WORK TO DO:
Pick out every line holding the string "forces" and copy it.

::: COLLECTED MATERIAL :::

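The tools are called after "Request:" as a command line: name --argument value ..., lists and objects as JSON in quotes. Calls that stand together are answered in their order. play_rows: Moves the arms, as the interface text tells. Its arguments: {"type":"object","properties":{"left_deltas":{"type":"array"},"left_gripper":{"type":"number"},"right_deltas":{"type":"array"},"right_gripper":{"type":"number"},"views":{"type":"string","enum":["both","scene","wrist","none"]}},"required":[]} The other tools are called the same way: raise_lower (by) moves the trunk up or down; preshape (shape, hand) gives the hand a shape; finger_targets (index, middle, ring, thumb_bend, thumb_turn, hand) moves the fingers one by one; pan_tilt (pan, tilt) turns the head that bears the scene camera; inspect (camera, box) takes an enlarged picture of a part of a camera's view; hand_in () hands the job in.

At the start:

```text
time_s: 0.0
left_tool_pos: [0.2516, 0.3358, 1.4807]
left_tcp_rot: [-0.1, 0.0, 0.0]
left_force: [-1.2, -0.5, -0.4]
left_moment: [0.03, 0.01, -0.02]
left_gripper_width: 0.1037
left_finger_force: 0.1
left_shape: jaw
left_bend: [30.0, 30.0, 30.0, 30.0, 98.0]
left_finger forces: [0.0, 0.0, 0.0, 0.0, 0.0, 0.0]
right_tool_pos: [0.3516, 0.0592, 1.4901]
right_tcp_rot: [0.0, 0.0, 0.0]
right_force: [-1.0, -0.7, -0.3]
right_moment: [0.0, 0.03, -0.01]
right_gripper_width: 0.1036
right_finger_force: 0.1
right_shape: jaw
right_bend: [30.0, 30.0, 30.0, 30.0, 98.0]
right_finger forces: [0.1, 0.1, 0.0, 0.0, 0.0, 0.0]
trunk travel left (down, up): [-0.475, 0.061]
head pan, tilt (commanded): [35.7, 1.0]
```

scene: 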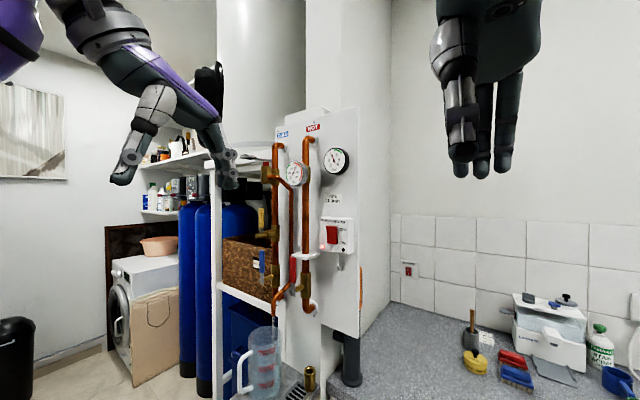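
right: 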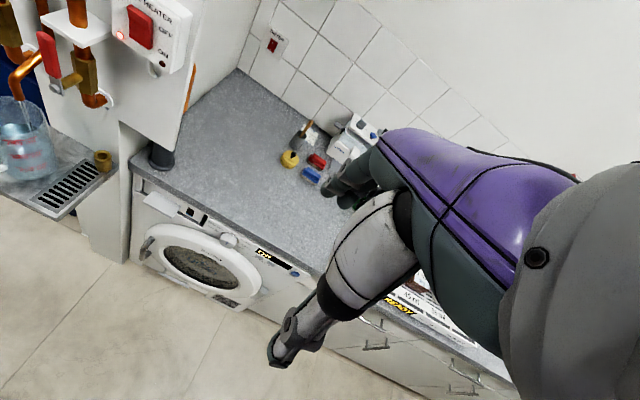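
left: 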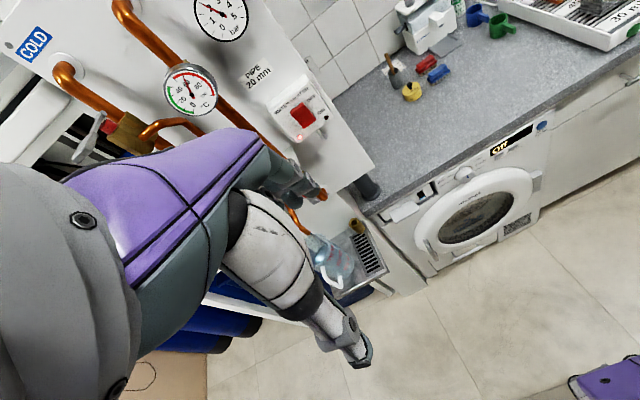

:::

THE REPLY:
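left_finger forces: [0.0, 0.0, 0.0, 0.0, 0.0, 0.0]
right_finger forces: [0.1, 0.1, 0.0, 0.0, 0.0, 0.0]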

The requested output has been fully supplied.